List of tasks:
[a] Copy the part of the extracted text from the words "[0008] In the" through the words "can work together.".
[b] Produce the text that comes next in the extracted text.

[START Extracted text]

At present, Wi-Fi is widely applied around the world.
[0006] Digital Enhanced Cordless Telecommunications (DECT) is a
digital communication standard and is mainly applied to a cordless
telephone system. An operating frequency band of 2.4 GHz of the
DECT technology is also an ISM frequency band, that is, in a same
frequency band as Wi-Fi.
[0007] In the prior art, a Wi-Fi chip and a DECT chip are
integrated in a same communication product, so that the
communication product can simultaneously support short-distance
voice and data services. However, because the operating frequency
bands of Wi-Fi and DECT are in the same frequency band,
interference is generated on each other when Wi-Fi and DECT work
together, which deteriorates communication quality.
[0008] In the prior art, a method for realizing coexistence of
Wi-Fi and DECT is provided. The method is described briefly as
follows: setting operating channels for Wi-Fi and DECT to make
operating frequency bands of Wi-Fi and DECT as far away from each
other as possible, so that Wi-Fi and DECT can work together.

[END Extracted text]
[START Supplied information]

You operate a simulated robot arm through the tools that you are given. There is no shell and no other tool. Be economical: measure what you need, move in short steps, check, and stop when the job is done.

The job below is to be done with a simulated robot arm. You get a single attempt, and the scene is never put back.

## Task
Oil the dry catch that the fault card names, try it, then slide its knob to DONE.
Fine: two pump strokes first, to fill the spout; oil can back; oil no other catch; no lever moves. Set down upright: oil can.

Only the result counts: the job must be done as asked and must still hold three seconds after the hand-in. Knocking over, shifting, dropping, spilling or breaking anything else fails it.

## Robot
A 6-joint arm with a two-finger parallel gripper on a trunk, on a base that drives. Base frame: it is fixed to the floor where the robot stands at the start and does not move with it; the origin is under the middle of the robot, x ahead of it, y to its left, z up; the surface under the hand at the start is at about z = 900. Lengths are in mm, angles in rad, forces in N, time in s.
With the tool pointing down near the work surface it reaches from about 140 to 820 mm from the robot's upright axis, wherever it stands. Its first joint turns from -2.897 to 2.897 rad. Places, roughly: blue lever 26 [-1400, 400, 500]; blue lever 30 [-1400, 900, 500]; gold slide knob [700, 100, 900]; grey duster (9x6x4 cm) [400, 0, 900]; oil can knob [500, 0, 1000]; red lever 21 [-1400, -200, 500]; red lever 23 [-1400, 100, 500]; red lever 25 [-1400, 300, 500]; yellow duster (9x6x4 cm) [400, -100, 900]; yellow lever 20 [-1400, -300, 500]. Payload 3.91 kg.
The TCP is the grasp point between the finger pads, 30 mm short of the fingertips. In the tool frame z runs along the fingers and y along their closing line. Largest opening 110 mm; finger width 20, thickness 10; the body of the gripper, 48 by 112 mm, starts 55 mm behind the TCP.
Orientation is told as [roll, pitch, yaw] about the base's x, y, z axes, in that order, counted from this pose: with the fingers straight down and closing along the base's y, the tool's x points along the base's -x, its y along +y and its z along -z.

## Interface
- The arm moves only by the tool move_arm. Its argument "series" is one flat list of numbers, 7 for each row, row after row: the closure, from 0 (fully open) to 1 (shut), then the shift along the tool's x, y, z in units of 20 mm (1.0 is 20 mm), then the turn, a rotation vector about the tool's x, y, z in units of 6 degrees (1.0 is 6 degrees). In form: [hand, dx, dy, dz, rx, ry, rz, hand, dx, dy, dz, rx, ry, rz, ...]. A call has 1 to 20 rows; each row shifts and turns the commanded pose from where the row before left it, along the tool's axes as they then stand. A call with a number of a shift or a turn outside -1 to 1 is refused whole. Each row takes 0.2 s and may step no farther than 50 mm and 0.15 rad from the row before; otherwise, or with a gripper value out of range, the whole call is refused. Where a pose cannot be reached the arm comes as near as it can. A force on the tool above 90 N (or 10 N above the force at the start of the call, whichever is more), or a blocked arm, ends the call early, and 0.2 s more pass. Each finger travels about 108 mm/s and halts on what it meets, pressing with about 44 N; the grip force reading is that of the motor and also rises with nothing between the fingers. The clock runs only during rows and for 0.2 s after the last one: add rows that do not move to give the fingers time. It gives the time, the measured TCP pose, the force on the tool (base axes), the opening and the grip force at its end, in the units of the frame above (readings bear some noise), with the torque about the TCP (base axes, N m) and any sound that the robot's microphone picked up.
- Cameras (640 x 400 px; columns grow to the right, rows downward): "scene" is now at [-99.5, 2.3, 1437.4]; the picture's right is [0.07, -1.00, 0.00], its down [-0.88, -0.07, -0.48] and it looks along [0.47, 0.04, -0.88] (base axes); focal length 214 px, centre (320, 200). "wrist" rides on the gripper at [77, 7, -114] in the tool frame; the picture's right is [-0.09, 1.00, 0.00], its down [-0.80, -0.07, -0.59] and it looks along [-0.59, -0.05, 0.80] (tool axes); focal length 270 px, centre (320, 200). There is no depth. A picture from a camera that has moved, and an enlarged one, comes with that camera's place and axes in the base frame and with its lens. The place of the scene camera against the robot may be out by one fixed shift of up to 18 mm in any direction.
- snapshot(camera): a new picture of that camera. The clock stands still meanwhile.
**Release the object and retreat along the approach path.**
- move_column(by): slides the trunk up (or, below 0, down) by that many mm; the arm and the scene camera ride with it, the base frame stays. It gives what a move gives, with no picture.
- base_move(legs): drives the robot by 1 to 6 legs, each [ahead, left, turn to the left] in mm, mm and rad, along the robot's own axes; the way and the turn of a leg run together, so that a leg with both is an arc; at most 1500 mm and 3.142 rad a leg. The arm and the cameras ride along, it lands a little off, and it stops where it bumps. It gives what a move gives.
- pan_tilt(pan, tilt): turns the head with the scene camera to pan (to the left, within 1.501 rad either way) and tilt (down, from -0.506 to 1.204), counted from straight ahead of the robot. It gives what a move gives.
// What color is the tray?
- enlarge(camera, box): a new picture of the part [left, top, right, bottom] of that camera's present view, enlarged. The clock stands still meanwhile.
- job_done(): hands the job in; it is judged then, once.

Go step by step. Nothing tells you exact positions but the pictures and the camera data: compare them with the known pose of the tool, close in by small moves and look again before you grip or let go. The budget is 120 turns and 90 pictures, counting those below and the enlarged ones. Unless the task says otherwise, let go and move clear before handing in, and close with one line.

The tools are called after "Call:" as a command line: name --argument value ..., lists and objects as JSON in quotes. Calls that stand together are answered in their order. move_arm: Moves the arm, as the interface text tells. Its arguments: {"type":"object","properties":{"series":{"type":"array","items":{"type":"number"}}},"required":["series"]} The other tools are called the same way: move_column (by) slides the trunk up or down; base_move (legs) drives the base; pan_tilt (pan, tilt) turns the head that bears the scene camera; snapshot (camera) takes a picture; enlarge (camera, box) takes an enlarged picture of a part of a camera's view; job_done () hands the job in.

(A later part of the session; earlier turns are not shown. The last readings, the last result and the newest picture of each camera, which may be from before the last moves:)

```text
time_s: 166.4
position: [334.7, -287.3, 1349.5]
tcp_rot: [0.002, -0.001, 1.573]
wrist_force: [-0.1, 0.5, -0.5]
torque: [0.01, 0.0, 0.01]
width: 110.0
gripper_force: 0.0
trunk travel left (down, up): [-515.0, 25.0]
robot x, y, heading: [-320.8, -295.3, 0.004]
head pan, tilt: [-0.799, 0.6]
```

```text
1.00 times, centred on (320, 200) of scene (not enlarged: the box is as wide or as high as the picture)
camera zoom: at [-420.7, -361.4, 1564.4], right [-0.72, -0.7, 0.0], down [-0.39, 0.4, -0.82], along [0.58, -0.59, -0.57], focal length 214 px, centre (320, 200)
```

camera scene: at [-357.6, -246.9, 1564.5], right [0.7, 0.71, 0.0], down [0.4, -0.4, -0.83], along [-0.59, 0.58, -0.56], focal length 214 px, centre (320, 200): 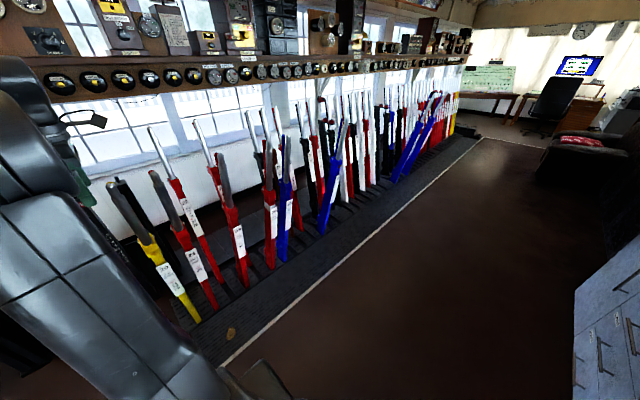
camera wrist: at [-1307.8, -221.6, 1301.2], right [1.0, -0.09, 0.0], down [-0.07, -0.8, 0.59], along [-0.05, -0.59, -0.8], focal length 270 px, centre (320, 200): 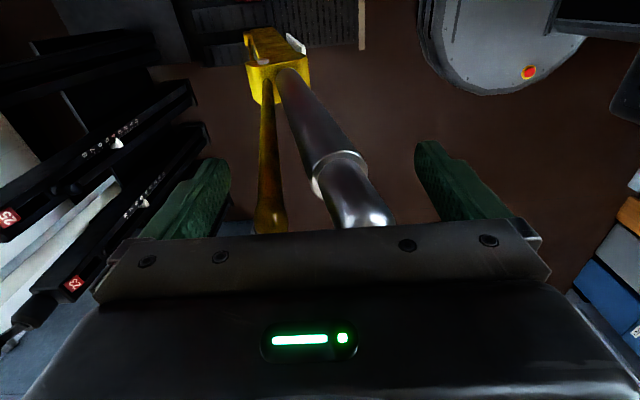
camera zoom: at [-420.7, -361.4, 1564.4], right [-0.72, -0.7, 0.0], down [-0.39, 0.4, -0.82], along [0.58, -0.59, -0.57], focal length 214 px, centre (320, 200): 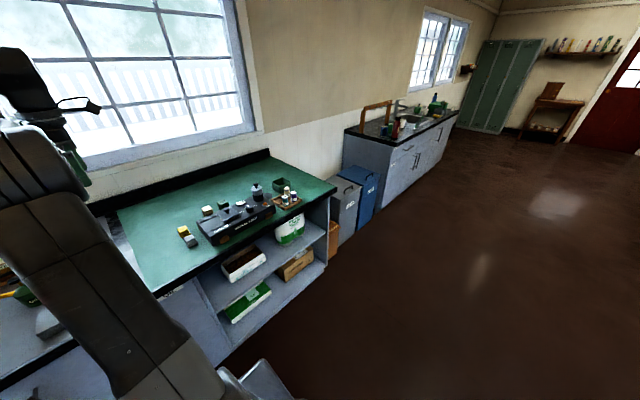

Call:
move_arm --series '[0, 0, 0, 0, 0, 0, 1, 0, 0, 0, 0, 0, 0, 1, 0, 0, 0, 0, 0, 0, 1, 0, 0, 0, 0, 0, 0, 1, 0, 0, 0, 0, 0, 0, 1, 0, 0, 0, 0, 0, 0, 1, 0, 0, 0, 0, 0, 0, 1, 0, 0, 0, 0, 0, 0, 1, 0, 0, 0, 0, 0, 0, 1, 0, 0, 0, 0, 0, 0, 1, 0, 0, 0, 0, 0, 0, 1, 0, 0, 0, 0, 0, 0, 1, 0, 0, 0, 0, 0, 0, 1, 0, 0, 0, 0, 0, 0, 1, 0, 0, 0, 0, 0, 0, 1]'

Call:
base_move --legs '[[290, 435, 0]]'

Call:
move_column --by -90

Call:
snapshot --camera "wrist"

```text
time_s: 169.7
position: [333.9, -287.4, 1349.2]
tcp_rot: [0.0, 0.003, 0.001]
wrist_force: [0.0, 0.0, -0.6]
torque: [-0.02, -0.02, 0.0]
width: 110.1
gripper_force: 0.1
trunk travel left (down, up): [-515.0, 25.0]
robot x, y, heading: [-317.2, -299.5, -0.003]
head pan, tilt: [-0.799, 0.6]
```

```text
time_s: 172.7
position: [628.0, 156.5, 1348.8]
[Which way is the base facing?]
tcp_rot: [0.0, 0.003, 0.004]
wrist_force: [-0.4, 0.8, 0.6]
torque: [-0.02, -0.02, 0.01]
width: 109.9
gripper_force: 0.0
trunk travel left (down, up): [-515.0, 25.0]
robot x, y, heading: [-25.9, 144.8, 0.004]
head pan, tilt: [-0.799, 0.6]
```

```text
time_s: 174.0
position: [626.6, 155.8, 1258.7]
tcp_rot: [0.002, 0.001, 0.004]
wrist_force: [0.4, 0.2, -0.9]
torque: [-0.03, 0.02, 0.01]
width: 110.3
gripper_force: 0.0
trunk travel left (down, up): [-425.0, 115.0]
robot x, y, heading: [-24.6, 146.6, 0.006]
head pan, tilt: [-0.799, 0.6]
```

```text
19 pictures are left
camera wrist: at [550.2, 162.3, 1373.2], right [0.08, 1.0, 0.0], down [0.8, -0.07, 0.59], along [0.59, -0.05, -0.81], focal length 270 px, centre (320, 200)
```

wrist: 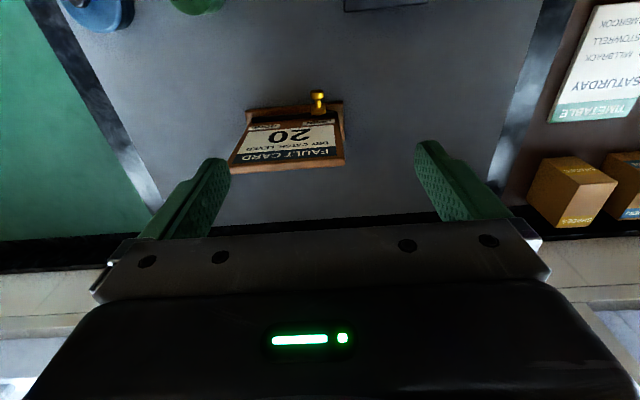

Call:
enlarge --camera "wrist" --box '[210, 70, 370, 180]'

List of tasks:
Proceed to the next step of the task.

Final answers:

[END Supplied information]

Final answers:
[a]
[0008] In the prior art, a method for realizing coexistence of
Wi-Fi and DECT is provided. The method is described briefly as
follows: setting operating channels for Wi-Fi and DECT to make
operating frequency bands of Wi-Fi and DECT as far away from each
other as possible, so that Wi-Fi and DECT can work together.

[b]
However, because Wi-Fi and DECT both work in the ISM frequency
band, the frequency bands of Wi-Fi and DECT cannot be too far away
from each other. Consequently, when Wi-Fi and DECT work together,
mutual interference still exists, which degrades performance of
Wi-Fi and DECT and even causes Wi-Fi and DECT fail to work. In
another coexistence method, a high-performance filter is added to
filter interference from a peer party, which, however, also causes
new problems, that is, a high-performance filter needs to be added,
raising a high requirement for hardware; the price of the
high-performance filter is high, resulting in an overhigh cost; and
even that a filter that can completely filter interference from a
peer party does not exist at all.
SUMMARY
[0009] Embodiments of the present invention provide a transmission
method for realizing coexistence of data and voice services, to
solve a problem that mutual interference exists and costs are high
when Wi-Fi and DECT coexist.
[0010] The embodiments of the present invention are implemented as
follows: a transmission method for realizing coexistence of data
and voice services includes: acquiring an idle timeslot available
when voice transmission is performed by using DECT; and performing
Wi-Fi transmission in the idle timeslot available when voice
transmission is performed by using DECT.
[0011] Another objective of the embodiments of the present
invention is to provide a transmission system for realizing
coexistence of data and voice services, where the system includes a
Wi-Fi chip and a DECT chip; and the system further includes a
synchronizer that is respectively connected to the Wi-Fi chip and
the DECT chip, where the synchronizer is configured to acquire an
idle timeslot available when voice transmission is performed by
using DECT, and control the Wi-Fi chip to perform Wi-Fi
transmission in the idle timeslot available when the DECT chip
performs voice transmission.
[0012] Another objective of the embodiments of the present
invention is to provide a communication device, where the
communication device includes the transmission system for realizing
coexistence of data and voice services.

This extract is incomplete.